PASSAGE TO READ:
There's gold in them thar hills
June 15, 2006 10:05 AM   Subscribe

In BC, Canada, you can buy the mining rights to your neighbors' land for a $25 permit and 17 cents an acre, and you can do it all from the comfort of your office chair.
posted by mr_crash_davis (20 comments total) 3 users marked this as a favorite
 
The meek shall inherit the Earth, but not its mineral rights.
posted by matthewr at 10:08 AM on June 15, 2006


It's refreshing to see embarrassing eminent domain laws in a country that isn't the US.
posted by justkevin at 10:14 AM on June 15, 2006


It's true. In fact, I own the mining rights to the land my employer's office sits on. One of these days, BAM!
posted by antifreez_ at 10:26 AM on June 15, 2006


That could be a useful device in future salary negotiations antifreez. Well done.
posted by R. Mutt at 10:36 AM on June 15, 2006


seems like the environmental groups ought to be buying up mining rights like crazy right now -- i'd donate 17 cents to protect an acre. shoot, make it a hundred acres. i just need some help figuring out which acres need it most...
posted by cubby at 10:39 AM on June 15, 2006


Though right now the gov't seems to be having "difficulties" :
[Please note:The government network services are presently experiencing some difficulties. Support Services are working to restore the service. We apologize for the inconvenience.]
posted by R. Mutt at 10:39 AM on June 15, 2006


I love it. FFF if you are listening, I never got to kick Campbell in the shins for you, but maybe these guys can go one better and strip mine his front lawn.

DATA SEGMENT:
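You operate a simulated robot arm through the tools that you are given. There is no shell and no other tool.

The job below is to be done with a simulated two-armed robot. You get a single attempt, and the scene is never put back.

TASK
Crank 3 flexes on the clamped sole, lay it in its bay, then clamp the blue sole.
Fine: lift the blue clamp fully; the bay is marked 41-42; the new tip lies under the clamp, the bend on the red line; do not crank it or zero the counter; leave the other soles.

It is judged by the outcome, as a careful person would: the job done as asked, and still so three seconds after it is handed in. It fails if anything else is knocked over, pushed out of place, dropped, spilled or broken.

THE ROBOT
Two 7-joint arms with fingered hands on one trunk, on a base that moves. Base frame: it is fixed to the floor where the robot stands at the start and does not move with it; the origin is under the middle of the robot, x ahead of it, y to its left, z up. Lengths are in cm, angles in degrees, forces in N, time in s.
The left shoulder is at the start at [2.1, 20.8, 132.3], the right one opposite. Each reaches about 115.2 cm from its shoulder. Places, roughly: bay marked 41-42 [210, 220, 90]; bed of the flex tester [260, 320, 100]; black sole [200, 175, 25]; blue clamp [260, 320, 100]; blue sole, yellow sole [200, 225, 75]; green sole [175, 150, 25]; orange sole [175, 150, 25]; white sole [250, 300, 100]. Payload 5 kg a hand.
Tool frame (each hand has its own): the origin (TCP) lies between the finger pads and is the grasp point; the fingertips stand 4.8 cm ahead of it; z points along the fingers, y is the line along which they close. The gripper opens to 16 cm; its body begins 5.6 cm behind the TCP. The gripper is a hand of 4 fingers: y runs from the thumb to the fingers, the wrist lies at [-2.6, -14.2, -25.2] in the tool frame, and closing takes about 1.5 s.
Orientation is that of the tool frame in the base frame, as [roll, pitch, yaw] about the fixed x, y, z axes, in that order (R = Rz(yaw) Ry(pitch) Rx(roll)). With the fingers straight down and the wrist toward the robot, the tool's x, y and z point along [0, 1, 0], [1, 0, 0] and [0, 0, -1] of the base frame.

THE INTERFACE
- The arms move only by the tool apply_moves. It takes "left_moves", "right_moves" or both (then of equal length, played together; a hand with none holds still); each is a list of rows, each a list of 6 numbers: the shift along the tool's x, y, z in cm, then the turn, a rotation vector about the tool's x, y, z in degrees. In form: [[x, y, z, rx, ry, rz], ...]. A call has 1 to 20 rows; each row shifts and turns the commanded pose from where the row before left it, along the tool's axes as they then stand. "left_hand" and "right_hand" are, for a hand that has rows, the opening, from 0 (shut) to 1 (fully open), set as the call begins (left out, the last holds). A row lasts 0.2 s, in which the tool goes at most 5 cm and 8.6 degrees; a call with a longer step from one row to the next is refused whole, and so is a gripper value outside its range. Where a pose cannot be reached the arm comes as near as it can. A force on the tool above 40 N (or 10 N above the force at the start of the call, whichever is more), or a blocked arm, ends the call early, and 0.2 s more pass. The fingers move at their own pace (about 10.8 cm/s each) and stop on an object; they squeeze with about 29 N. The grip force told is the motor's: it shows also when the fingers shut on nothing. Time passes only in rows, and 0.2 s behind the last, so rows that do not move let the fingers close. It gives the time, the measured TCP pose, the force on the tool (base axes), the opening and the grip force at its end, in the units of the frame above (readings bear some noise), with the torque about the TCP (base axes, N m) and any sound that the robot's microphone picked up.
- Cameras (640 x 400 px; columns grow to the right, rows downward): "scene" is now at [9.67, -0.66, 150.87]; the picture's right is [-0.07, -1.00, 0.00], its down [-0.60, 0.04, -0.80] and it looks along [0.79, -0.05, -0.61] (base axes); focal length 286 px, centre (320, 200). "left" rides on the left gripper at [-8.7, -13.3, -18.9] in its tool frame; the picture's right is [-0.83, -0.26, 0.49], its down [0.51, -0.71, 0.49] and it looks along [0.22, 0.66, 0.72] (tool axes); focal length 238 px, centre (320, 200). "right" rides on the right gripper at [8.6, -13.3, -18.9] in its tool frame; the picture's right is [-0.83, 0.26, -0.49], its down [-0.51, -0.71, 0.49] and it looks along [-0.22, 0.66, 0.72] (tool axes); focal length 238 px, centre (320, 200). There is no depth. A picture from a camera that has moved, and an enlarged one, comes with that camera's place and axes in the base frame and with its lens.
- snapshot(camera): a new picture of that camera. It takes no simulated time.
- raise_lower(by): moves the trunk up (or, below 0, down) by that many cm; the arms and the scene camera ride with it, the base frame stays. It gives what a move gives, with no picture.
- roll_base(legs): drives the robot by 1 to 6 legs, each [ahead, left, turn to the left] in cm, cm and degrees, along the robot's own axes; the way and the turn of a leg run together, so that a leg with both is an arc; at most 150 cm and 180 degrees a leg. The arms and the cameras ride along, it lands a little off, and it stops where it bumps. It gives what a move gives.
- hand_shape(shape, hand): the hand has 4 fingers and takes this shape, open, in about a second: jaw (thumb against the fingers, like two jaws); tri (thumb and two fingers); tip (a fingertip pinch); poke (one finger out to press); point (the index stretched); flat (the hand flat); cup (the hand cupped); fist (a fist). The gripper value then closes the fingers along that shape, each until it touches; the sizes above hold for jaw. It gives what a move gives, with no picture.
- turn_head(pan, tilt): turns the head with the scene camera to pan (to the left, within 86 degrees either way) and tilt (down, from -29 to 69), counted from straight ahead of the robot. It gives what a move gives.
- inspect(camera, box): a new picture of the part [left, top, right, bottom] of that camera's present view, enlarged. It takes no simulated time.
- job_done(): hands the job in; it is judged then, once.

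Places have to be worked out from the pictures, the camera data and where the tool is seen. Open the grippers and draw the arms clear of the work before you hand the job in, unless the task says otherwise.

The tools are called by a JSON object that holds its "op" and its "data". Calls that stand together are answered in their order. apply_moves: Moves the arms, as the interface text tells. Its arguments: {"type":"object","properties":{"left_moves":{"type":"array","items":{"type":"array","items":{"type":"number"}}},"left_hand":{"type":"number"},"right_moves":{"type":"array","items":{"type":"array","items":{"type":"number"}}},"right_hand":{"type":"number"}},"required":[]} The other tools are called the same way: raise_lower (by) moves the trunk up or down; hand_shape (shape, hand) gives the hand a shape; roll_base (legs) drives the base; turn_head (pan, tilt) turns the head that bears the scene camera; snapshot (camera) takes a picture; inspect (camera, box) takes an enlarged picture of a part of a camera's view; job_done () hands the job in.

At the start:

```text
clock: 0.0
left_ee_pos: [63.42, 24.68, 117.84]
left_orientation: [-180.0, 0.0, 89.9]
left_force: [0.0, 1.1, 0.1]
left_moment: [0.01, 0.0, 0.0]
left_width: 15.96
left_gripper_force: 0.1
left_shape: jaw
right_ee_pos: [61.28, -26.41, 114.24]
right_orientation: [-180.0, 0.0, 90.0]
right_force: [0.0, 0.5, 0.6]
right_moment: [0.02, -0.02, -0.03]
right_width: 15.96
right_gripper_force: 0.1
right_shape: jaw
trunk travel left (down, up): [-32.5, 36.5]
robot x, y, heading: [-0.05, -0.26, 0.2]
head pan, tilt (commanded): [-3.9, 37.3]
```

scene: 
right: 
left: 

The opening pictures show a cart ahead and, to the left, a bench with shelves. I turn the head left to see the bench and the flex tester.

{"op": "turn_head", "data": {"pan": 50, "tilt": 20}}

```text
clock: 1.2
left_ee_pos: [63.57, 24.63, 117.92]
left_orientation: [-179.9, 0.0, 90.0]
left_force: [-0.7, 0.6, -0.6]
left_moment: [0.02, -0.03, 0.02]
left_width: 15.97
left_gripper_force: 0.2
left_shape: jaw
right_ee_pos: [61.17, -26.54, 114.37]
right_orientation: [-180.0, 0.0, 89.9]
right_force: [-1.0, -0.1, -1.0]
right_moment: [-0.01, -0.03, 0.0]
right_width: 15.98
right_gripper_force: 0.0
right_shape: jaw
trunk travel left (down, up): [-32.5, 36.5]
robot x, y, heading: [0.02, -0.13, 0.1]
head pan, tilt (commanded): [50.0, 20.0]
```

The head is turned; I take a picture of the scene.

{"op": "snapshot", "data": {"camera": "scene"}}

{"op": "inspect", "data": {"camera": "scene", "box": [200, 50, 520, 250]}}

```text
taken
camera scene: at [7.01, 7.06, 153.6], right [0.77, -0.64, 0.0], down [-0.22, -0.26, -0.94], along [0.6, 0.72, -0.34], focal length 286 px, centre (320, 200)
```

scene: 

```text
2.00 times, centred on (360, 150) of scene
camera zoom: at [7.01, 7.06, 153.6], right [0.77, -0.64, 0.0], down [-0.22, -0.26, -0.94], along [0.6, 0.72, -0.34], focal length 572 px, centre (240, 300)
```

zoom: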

WHAT YOU HAVE TO DO: Give the continuation of the passage to read.

RESPONSE BELOW:
posted by caddis at 10:46 AM on June 15, 2006


Excellent use of the "batshitinsane" tag. If you buy the subsurface rights, you can explore without permission of the surface owners? And if you decide to start mining, you don't need their permission either, you just have to pay compensation? That's completely crazy. I live in BC, and I'd never heard of this before.
posted by russilwvong at 11:02 AM on June 15, 2006


too bad for the paparazzi that not many big celebrities live in BC. they could buy or lease mining rights and "survey the claim"
posted by Megafly at 11:27 AM on June 15, 2006


You guys have spent too much time watching Paint Your Wagon. Lee Marvin is not scheduled to show up digging under buildings in BC until next decade.
posted by honk at 11:30 AM on June 15, 2006


Are there similar laws in other provinces? I thought I'd heard a story of a company mining below a family home (with several acres) in a rural area on the CBC a while back. The mining company didn't even need to provide warning before they started, just showed up one day. Did a quick search on the Ontario gov's site but couldn't find any specifics.
posted by dripdripdrop at 11:39 AM on June 15, 2006


How much did the U.S. pay (per acre) in the Louisiana Purchase? Because you Canadians might want to make sure the U.S. isn't buying up your country at 17 cents/acre. I'm predicting an announcement soon declaring we've finally found a subterranean location suitable to store our nuclear waste.
posted by wabashbdw at 11:43 AM on June 15, 2006


The U.S. went through this with the Broad Form Deed, that allowed total strip mining without any real compensation to get to the minerals: "well, you sold us the coal, and its under a mountain. How'd you expect us to get that coal if'n we couldn't move that mountain?"
posted by StickyCarpet at 11:52 AM on June 15, 2006


Psh. Good luck going back in time to BC Canada. That's like, three or four thousand years ago.
posted by Eideteker at 12:38 PM on June 15, 2006


seems like the environmental groups ought to be buying up mining rights like crazy right now -- i'd donate 17 cents to protect an acre. shoot, make it a hundred acres. i just need some help figuring out which acres need it most...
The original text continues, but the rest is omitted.